Butterfly Inspired Hydrogen Sensor Powered by Light
14 December 2020
Climate change and air quality concerns have pushed clean energy up the global agenda. As we switch over to new, cleaner technologies and fuels, our experience of using power, heat and transport are going to change, transforming the way we live, work and get from A to B.
Hydrogen is seen as a potential renewable energy source for the future. It can be used for heat and power, as part of the production of other chemicals, or to store energy for later use. Hydrogen can act as an energy store as a backup for renewable sources like solar power or wind power. But hydrogen comes with a number of potential risks. Hydrogen mixes well with air and explosive mixtures are easily formed. Heating it may cause violent combustion or explosion. It also reacts violently with air, oxygen, halogens and strong oxidants causing fire and explosion hazard. Using hydrogen safely by preventing leaks, adding a scent, transporting it carefully and controlled burning can help minimise these risks.
A recent article in The Engineer has highlighted that researchers at RMIT University in Melbourne Australia have developed a light powered hydrogen sensor inspired by the surface of butterfly wings aimed at mitigating some of these risks.
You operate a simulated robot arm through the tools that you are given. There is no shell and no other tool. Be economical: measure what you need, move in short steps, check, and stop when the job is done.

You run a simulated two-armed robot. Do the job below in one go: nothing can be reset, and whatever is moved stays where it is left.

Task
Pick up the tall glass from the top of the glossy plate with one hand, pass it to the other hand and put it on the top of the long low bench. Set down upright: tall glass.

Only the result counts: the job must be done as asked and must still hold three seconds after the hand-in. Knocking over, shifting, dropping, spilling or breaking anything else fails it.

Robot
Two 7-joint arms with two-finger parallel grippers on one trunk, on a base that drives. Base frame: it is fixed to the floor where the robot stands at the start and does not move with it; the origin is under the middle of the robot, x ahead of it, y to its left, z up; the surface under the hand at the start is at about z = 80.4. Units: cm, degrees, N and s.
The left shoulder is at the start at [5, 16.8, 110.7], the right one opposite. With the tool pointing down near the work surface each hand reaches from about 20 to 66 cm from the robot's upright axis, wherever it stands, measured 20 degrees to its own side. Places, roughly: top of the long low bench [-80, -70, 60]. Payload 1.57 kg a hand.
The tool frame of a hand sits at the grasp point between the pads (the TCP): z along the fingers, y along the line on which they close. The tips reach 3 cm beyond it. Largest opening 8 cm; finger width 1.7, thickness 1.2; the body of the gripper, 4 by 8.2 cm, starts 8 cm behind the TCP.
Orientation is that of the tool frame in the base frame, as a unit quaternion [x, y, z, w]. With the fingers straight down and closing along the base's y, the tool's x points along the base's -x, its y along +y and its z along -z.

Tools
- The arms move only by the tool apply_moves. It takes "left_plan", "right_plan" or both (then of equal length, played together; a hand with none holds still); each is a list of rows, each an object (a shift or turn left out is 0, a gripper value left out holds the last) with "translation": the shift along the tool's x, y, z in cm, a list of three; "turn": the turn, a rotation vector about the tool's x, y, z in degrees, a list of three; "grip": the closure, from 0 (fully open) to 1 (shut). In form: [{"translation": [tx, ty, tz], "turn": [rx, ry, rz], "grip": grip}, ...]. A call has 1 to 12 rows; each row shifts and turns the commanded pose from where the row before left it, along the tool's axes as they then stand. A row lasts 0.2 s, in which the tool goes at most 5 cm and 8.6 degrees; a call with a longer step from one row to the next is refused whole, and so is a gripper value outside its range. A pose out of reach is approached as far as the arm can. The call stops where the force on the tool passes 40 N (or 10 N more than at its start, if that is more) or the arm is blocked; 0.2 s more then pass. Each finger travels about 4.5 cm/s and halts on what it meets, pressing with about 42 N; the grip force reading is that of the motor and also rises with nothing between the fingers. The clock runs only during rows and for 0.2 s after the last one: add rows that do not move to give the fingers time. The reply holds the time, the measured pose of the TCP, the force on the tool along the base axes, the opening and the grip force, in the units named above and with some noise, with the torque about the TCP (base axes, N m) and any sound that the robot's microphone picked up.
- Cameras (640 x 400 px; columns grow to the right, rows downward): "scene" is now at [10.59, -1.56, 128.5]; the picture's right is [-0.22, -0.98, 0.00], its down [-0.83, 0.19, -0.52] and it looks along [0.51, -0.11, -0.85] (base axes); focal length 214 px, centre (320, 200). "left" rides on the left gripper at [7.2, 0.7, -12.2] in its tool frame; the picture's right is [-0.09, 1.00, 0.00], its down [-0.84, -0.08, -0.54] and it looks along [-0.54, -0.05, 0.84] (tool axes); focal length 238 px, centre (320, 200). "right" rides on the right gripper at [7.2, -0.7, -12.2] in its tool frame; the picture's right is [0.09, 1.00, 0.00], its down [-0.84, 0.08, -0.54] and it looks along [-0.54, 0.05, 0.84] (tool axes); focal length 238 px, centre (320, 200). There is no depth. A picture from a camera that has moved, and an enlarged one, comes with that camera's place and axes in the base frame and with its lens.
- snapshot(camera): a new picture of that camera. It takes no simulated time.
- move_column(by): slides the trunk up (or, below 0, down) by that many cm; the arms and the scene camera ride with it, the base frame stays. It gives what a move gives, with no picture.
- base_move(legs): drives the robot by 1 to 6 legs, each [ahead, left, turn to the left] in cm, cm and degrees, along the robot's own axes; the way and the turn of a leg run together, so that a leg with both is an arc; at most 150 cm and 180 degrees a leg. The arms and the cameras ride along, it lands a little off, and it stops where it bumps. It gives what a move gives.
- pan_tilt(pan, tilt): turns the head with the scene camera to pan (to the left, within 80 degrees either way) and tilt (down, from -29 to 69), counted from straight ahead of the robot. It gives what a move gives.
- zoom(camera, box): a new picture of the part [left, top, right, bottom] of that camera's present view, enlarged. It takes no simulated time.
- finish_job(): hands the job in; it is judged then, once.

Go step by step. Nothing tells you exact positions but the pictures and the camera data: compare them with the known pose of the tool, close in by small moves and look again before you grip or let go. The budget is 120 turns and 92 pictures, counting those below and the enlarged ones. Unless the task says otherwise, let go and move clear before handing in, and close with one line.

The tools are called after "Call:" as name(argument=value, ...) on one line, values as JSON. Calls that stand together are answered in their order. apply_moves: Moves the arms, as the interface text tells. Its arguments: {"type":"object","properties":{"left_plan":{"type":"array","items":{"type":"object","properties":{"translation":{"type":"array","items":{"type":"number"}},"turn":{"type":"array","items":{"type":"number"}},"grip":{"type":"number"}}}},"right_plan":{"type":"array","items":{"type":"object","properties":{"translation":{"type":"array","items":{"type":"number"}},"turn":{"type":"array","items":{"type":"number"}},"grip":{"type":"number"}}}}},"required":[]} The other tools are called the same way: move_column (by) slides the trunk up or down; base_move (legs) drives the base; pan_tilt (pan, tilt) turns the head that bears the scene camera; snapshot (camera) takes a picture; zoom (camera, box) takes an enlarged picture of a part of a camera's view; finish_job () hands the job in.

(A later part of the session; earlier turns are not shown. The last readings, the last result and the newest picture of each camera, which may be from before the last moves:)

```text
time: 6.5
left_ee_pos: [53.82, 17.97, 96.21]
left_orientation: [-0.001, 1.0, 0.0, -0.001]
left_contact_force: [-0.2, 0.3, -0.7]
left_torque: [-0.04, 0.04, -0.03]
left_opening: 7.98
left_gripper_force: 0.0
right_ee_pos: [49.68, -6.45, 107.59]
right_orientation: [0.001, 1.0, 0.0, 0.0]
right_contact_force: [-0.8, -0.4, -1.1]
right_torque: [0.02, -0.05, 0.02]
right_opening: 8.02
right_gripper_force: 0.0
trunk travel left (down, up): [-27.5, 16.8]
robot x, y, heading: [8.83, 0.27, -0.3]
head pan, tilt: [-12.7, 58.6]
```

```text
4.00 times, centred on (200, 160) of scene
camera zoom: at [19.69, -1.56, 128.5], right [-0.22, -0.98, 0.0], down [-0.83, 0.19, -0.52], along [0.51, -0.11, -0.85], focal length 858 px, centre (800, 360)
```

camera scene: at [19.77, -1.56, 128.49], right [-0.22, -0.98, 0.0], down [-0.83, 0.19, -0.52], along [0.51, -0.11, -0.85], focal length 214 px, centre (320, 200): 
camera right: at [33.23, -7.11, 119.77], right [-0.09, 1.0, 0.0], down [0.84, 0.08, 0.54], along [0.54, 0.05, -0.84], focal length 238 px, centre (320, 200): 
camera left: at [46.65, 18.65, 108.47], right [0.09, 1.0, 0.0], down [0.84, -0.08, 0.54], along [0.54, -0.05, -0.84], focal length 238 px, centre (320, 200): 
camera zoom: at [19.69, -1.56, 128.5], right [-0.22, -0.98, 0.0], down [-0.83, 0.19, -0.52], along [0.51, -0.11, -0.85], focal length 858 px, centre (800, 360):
The sensor is said to produce ‘ultra-precise’ results at room temperature, detecting hydrogen leaks before they pose safety risks and could also measure small amounts of gas on people’s breath – a potentially useful tool in the diagnosis of gut disorders.
Commercial hydrogen sensors work at temperatures of 150 degrees C or higher, but the prototype developed by the RMIT team has been made up of tiny spheres called photonic or colloidal crystals. According to researchers, the hollow shapes are similar to minuscule bumps found on the surface of butterfly wings and are ‘ultra-efficient’ at absorbing light. This allows the sensor to draw all the energy it needs to operate from a beam of light, rather than heat.
The team’s findings, published in the journal ACS Sensors, suggest that the sensor can detect hydrogen at concentrations from as little as ten parts per million molecules (for medical diagnoses) to 40,000 parts per million (the level where gas becomes potentially explosive).
“Hydrogen has the potential to be the fuel of the future but we know safety fears could affect public confidence in this renewable energy source,” said co-lead researcher Dr Ahmad Kandjani. “By delivering precise and reliable sensing technology that can detect the tiniest of leaks, well before they become dangerous, we hope to contribute to advancing a hydrogen economy that can transform energy supplies around the world.”
To make the sensor, an electronic chip is covered with a thin layer of photonic crystals and a titanium palladium composite. When hydrogen reacts with the chip, the gas is converted into water, creating an electric current. By measuring the magnitude of the current, the sensor can tell how much hydrogen is present.
A provisional patent application has been filed for the technology, and the team now hope to collaborate with manufacturers of hydrogen sensors, fuel cells, batteries and medical diagnostic companies to commercialise the sensor.
This story is adapted from an article in The Engineer, with editorial changes made by the METaL Project.